Au-delà des outils de veille, c’est l’organisation de la défense en cas d’intrusion qui limite les dégâts. Segmenter le réseau, cloisonner les accès sensibles, imposer des politiques d’accès fortes (comme l’authentification multifacteur), et adopter l’approche Zero Trust contribuent à freiner et à isoler une attaque APT. Former les équipes à la cybersécurité, notamment aux risques de phishing ou d’ingénierie sociale, est indispensable.
Enfin, les organisations doivent disposer d’un plan de réponse aux incidents pour limiter la casse et reprendre la main sur leur réseau en cas d’infiltration.
Les risques face à une menace APT
Les conséquences d’une APT sur une institution, qu’elle soit publique ou privée, peuvent affecter, par effet domino, tout le secteur économique d’un pays ou sa stabilité politique.
Une attaque aboutie peut causer la fuite de données stratégiques comme des secrets industriels, ou des informations militaires et géopolitiques sensibles.

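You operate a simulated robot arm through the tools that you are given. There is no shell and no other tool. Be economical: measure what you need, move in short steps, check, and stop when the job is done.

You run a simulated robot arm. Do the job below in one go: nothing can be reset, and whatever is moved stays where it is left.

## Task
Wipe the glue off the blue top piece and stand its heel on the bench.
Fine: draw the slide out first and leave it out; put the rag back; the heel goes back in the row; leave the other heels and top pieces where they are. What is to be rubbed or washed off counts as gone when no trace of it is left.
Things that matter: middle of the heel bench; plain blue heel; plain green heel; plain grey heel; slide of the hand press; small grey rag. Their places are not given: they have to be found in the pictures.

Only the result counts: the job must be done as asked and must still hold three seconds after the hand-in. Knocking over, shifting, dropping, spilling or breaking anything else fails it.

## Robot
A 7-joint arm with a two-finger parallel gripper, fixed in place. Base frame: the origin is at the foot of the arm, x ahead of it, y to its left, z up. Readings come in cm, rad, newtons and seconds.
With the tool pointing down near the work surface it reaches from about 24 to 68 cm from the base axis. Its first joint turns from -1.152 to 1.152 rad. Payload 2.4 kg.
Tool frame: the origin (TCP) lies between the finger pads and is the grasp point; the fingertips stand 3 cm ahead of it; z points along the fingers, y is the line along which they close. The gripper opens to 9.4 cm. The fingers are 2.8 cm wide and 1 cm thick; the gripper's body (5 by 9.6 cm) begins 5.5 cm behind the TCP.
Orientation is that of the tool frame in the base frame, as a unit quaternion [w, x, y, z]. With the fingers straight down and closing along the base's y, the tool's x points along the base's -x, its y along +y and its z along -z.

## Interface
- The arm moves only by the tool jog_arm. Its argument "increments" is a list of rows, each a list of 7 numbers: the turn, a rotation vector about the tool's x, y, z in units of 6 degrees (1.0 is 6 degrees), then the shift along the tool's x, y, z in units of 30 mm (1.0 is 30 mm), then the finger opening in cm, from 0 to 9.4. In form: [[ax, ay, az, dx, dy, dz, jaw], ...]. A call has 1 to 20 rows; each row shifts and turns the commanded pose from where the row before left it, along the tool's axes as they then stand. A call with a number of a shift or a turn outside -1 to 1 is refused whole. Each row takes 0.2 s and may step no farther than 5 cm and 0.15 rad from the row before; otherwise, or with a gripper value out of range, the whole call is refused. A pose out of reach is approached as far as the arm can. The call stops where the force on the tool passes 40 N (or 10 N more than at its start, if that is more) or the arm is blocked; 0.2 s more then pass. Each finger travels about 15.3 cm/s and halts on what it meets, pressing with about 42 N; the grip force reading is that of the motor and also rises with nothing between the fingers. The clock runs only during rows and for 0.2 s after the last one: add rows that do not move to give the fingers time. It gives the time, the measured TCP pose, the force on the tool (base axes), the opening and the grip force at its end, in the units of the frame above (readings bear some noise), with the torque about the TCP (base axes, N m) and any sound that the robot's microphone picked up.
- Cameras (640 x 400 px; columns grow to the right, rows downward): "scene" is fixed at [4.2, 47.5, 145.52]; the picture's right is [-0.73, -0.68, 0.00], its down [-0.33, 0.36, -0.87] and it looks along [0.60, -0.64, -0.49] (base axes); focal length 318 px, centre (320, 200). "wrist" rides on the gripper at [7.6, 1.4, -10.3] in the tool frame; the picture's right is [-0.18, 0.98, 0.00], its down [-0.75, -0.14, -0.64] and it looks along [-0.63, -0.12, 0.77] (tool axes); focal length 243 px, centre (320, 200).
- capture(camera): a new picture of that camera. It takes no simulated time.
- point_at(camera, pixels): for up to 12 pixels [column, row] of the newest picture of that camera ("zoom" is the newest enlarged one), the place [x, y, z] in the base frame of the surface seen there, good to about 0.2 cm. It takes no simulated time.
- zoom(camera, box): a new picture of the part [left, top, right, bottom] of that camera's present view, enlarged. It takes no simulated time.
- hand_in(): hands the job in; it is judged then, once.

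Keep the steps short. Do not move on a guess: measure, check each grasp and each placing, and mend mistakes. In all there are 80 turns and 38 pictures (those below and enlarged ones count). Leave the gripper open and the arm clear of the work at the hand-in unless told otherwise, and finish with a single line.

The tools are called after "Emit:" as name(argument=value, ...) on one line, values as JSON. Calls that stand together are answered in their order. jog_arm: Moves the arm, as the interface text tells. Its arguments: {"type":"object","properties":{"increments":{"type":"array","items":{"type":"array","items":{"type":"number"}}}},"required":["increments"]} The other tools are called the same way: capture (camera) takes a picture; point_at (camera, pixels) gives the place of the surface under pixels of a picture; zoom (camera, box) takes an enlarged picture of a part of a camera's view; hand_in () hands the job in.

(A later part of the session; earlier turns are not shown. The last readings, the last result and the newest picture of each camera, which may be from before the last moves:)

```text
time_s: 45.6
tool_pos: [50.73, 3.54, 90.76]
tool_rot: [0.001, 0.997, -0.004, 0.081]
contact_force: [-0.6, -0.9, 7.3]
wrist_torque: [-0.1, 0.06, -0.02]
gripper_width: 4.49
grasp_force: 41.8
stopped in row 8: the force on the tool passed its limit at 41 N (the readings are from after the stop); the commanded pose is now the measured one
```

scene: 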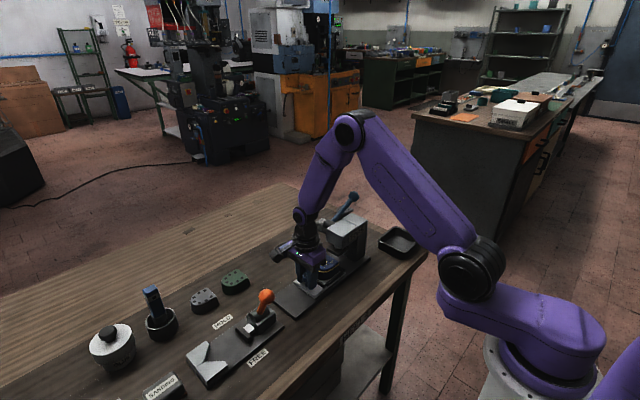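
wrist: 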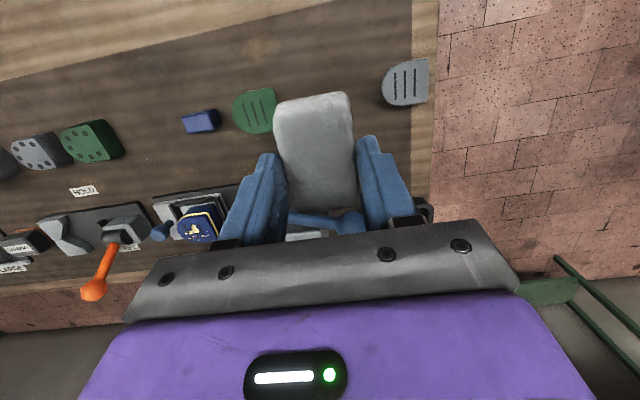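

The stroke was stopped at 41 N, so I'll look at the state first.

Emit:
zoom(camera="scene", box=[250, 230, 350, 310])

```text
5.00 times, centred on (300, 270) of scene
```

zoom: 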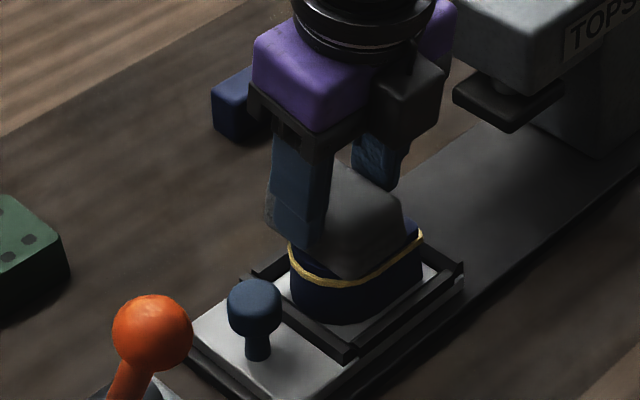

Les groupes APT sont aussi à l’origine de vastes campagnes de désinformation à l’approche d’élections nationales.
Des risques immenses auxquels s’ajoute la difficulté de suivre ces menaces mouvantes. Les groupes APT évoluent en permanence : ils intègrent désormais des techniques d’intelligence artificielle pour automatiser la génération d’attaques personnalisées, détourner des authentifications biométriques ou générer des fake news à grande échelle sur les réseaux sociaux.